Text extract:

Were they fireworks, or gunshots?

Either would be bad in a gas station, but only one caused people to run like that.

Several cars peeled out of the parking lot, desperate to get away. People cowered behind anything solid they could find—parked cars, electrical transformers, gas pumps. The gas pumps didn't seem like such a good idea.

And the shots continued.


Barely a heartbeat passed before three police trucks flew around the corner, lights flashing, guns drawn. The policemen had already pulled down their masks—no one would be able to identify them unless they were left behind.

And still the people ran.


We weren't exactly keeping count, but Ibis and I guessed there were at least 50 shots before the police arrived. We didn't make the light, and in the minute it took for the lights to cycle, the shots continued. The women stationed in the intersection seemed torn between washing another windshield for a couple pesos and diving for cover.

We just sunk as low as we could in our seats.

A couple miles away, after the checkpoint at the river that marks the border between the two states -— leaving Michoacan and entering Guerrero -- two more police trucks roared towards us.

The attack had already made the news by the time we got home an hour later. Apparently there was a shooting an hour earlier when the police tried to arrest people at a safehouse and were shot at from men inside the house.

An hour later, "the federal police men were ambushed by about 10 subjects, who opened fire with out warning against a the federal police convoy composed by three official trucks." The same three trucks we saw. Three people died in the first shooting, but fortunately no one was killed in the second.

I keep joking that the violence is following me, but this is no joke.

Thursday, September 24, 2009

And Just Like That...

When will I learn? Every time I complain to you all that I can't seem to get the words out, it's like I tripped a switch and they come gushing out. Yesterday wasn't exactly waterworks, but a steady stream flowed and I wrote 1000+ words in a couple hours. That's leaps and bounds above what I've been doing.

Supplied data:

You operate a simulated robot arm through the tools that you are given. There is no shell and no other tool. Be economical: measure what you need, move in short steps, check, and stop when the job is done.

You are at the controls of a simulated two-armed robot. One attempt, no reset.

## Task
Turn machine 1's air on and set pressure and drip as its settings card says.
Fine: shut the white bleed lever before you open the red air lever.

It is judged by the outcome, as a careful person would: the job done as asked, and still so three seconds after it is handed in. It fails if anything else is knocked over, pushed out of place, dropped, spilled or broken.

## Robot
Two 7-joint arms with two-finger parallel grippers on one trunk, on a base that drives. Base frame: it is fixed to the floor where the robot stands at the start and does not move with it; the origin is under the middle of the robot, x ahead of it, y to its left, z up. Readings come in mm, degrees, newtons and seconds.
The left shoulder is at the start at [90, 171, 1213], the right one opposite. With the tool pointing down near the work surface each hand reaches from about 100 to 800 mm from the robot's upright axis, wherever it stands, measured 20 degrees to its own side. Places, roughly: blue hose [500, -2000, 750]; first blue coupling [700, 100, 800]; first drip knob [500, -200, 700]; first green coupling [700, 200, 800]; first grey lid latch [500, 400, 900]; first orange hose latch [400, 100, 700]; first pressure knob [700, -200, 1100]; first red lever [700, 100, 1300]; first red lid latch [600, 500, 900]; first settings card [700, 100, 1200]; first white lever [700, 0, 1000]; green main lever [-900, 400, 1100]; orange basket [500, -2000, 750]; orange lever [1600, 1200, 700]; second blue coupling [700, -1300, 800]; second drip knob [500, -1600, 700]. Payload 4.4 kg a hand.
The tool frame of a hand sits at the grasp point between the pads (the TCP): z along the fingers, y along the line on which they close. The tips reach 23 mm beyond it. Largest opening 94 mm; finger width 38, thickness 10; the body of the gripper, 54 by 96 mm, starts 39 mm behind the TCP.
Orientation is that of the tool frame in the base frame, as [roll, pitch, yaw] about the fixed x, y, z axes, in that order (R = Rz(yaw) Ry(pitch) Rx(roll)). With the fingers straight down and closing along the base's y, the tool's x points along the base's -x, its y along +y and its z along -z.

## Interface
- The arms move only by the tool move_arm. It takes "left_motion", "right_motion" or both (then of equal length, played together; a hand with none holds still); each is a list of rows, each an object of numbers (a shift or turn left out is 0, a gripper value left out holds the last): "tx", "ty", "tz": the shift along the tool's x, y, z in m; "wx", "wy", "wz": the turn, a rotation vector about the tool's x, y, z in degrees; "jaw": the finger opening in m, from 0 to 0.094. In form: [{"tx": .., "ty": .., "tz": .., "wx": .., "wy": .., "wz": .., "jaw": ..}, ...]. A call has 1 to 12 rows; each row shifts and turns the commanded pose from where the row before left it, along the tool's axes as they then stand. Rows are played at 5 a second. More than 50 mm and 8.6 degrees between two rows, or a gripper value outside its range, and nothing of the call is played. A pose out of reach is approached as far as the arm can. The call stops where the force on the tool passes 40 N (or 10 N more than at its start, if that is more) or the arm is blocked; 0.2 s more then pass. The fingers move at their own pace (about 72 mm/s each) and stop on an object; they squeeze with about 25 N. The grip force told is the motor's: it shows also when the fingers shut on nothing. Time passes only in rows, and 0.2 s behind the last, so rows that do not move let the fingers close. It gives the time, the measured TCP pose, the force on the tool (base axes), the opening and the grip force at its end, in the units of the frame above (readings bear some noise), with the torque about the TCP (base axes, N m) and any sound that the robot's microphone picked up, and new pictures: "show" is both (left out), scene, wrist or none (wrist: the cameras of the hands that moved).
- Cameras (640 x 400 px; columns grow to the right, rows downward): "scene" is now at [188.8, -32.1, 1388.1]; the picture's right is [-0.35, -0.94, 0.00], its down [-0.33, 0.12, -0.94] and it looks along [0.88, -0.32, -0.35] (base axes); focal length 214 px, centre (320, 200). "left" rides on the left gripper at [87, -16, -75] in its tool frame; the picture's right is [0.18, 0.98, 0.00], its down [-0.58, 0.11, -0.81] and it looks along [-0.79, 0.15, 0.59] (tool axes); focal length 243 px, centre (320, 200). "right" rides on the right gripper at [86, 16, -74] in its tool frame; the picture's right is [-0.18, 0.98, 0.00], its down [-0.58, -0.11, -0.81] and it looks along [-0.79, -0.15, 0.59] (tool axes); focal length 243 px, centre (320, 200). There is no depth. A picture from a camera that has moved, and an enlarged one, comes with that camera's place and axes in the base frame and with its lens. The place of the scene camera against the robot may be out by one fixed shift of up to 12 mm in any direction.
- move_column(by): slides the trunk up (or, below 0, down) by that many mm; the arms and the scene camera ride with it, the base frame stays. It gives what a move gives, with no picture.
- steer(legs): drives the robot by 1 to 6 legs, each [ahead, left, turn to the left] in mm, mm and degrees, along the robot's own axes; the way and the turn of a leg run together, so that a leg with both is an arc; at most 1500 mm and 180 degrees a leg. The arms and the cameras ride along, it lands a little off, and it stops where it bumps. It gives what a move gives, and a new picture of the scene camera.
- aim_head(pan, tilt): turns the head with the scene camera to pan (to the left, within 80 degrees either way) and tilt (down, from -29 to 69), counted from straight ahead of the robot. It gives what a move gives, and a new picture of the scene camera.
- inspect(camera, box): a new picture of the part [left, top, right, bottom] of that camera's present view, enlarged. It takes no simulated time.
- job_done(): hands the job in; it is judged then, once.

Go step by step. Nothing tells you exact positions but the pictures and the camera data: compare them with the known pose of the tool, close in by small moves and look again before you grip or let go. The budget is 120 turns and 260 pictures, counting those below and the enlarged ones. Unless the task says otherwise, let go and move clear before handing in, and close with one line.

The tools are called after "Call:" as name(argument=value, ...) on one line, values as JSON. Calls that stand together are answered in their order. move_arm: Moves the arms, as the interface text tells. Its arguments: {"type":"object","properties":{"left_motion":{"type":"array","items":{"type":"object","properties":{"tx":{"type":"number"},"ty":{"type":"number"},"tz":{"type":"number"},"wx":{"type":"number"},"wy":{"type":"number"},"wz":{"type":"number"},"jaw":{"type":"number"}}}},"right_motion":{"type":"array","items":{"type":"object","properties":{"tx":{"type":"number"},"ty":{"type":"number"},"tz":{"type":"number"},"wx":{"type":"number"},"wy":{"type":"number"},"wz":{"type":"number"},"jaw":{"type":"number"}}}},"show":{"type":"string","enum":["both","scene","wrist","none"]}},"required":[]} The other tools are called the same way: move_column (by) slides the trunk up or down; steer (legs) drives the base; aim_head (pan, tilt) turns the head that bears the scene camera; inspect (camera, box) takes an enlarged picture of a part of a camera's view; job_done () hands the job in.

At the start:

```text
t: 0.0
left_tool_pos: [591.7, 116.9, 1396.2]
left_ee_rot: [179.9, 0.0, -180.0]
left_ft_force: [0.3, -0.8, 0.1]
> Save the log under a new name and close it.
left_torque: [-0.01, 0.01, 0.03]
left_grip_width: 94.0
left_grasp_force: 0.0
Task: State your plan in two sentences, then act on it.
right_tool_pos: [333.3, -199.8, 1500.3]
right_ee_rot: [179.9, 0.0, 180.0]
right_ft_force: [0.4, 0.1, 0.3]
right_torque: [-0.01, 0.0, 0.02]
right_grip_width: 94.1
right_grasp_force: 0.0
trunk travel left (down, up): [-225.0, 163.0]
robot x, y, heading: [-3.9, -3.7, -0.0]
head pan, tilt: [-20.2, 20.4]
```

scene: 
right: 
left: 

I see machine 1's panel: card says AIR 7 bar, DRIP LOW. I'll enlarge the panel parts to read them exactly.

Prompt: Provide the original wording of the text extract from "And the shots" as far as "in our seats.".

Exercise solution:
And the shots continued.


Barely a heartbeat passed before three police trucks flew around the corner, lights flashing, guns drawn. The policemen had already pulled down their masks—no one would be able to identify them unless they were left behind.

And still the people ran.


We weren't exactly keeping count, but Ibis and I guessed there were at least 50 shots before the police arrived. We didn't make the light, and in the minute it took for the lights to cycle, the shots continued. The women stationed in the intersection seemed torn between washing another windshield for a couple pesos and diving for cover.

We just sunk as low as we could in our seats.